=== Dataset excerpt ===
====

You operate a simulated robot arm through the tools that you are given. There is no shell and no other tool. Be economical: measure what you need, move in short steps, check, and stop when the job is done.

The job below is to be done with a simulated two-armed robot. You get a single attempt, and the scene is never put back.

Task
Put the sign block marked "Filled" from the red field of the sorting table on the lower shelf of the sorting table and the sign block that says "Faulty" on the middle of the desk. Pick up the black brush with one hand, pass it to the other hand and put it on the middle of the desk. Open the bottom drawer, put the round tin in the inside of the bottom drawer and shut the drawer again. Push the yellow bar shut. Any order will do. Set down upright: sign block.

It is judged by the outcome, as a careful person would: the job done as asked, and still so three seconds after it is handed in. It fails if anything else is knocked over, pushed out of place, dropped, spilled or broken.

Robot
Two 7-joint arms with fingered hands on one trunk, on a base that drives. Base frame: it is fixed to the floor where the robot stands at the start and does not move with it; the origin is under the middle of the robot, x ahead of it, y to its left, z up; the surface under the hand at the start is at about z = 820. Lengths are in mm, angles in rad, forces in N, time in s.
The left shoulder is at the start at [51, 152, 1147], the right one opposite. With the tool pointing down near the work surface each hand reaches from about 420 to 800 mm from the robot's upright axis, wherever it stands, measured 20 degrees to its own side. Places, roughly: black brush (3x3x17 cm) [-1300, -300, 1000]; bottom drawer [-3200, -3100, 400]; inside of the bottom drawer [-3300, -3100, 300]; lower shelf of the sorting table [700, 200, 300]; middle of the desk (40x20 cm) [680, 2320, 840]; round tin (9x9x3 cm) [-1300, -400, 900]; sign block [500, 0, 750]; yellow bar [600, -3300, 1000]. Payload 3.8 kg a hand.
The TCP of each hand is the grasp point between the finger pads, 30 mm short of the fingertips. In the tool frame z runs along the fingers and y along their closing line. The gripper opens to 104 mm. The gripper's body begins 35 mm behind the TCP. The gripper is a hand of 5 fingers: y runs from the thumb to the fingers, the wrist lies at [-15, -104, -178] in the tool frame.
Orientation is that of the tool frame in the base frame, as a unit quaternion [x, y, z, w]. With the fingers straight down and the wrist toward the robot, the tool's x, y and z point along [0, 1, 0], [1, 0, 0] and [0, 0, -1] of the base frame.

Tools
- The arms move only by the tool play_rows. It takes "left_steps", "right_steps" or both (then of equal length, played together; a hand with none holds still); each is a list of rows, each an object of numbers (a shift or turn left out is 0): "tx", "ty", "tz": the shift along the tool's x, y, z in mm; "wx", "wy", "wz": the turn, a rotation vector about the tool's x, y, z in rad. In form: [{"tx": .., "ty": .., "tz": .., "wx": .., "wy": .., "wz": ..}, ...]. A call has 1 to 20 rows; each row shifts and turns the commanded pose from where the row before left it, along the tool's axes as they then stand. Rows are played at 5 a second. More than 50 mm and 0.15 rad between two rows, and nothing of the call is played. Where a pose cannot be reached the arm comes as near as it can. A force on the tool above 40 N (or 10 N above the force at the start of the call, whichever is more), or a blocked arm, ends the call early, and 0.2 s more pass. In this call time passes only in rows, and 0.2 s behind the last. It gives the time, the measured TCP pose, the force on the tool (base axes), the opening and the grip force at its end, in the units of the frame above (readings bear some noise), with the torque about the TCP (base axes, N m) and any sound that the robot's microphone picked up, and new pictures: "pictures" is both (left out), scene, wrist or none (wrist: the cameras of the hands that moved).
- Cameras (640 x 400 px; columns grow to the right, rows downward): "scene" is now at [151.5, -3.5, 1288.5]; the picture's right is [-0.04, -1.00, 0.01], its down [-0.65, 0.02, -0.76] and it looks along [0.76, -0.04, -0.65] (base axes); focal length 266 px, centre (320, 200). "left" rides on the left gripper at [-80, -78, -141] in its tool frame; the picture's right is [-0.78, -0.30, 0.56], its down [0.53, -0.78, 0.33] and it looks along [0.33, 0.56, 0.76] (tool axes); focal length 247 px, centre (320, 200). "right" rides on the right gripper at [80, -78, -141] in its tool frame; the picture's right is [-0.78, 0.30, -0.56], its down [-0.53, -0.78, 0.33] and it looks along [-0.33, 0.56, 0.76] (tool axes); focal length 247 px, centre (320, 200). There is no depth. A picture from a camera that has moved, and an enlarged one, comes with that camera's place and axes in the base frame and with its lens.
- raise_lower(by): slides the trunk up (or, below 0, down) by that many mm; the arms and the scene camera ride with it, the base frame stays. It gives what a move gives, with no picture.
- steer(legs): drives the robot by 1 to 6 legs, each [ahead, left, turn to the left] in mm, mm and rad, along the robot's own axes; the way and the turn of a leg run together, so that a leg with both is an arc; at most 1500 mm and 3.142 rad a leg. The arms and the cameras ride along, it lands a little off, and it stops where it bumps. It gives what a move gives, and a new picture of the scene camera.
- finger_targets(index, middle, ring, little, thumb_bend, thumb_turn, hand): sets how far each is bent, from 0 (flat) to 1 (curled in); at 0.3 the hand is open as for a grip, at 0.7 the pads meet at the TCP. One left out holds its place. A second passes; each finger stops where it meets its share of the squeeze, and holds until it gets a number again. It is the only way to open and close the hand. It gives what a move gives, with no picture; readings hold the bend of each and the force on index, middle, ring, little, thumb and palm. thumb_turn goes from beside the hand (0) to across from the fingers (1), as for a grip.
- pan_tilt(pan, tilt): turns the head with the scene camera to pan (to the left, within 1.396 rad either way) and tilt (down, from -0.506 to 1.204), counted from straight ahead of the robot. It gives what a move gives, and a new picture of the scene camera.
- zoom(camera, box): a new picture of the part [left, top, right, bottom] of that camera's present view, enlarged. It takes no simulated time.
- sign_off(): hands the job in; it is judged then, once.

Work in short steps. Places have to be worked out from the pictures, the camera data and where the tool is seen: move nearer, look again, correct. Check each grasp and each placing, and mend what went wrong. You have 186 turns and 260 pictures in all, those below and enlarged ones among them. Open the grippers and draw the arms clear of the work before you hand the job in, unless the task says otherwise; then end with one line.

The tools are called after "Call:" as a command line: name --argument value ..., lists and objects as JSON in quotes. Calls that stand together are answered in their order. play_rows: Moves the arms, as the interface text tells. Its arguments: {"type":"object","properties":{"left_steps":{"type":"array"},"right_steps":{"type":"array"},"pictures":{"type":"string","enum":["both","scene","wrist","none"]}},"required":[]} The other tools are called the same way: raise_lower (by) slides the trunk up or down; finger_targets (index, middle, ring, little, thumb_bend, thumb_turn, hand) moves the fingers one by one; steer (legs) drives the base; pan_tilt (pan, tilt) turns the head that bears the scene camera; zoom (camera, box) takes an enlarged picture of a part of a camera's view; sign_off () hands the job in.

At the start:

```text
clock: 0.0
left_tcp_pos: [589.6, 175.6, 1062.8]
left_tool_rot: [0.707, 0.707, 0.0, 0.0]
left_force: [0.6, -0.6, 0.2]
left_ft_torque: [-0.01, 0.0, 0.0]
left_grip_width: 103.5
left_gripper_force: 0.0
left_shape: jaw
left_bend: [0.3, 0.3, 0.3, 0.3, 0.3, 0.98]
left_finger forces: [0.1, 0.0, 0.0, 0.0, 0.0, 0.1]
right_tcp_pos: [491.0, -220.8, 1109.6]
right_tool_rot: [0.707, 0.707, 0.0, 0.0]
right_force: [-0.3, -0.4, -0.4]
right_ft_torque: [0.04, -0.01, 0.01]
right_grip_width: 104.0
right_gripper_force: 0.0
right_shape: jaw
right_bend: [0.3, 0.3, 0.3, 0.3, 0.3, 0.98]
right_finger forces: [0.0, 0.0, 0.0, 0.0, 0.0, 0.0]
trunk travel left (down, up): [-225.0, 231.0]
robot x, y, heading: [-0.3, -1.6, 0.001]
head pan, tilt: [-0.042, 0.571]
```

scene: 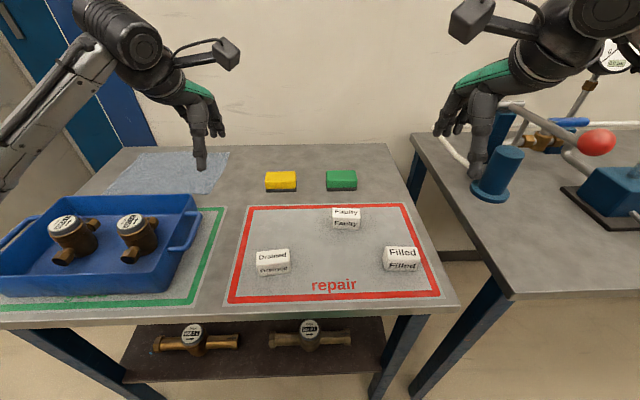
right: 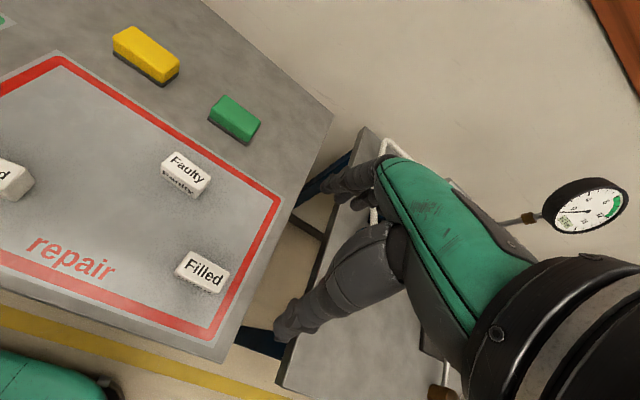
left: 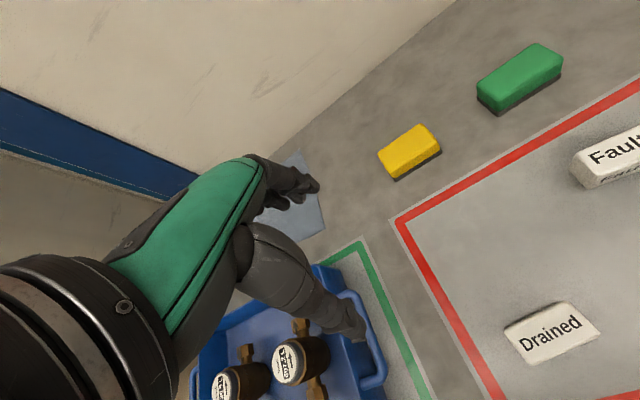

====

Copy each line that contains the word "their".

=== The output ===
The TCP of each hand is the grasp point between the finger pads, 30 mm short of the fingertips. In the tool frame z runs along the fingers and y along their closing line. The gripper opens to 104 mm. The gripper's body begins 35 mm behind the TCP. The gripper is a hand of 5 fingers: y runs from the thumb to the fingers, the wrist lies at [-15, -104, -178] in the tool frame.
The tools are called after "Call:" as a command line: name --argument value ..., lists and objects as JSON in quotes. Calls that stand together are answered in their order. play_rows: Moves the arms, as the interface text tells. Its arguments: {"type":"object","properties":{"left_steps":{"type":"array"},"right_steps":{"type":"array"},"pictures":{"type":"string","enum":["both","scene","wrist","none"]}},"required":[]} The other tools are called the same way: raise_lower (by) slides the trunk up or down; finger_targets (index, middle, ring, little, thumb_bend, thumb_turn, hand) moves the fingers one by one; steer (legs) drives the base; pan_tilt (pan, tilt) turns the head that bears the scene camera; zoom (camera, box) takes an enlarged picture of a part of a camera's view; sign_off () hands the job in.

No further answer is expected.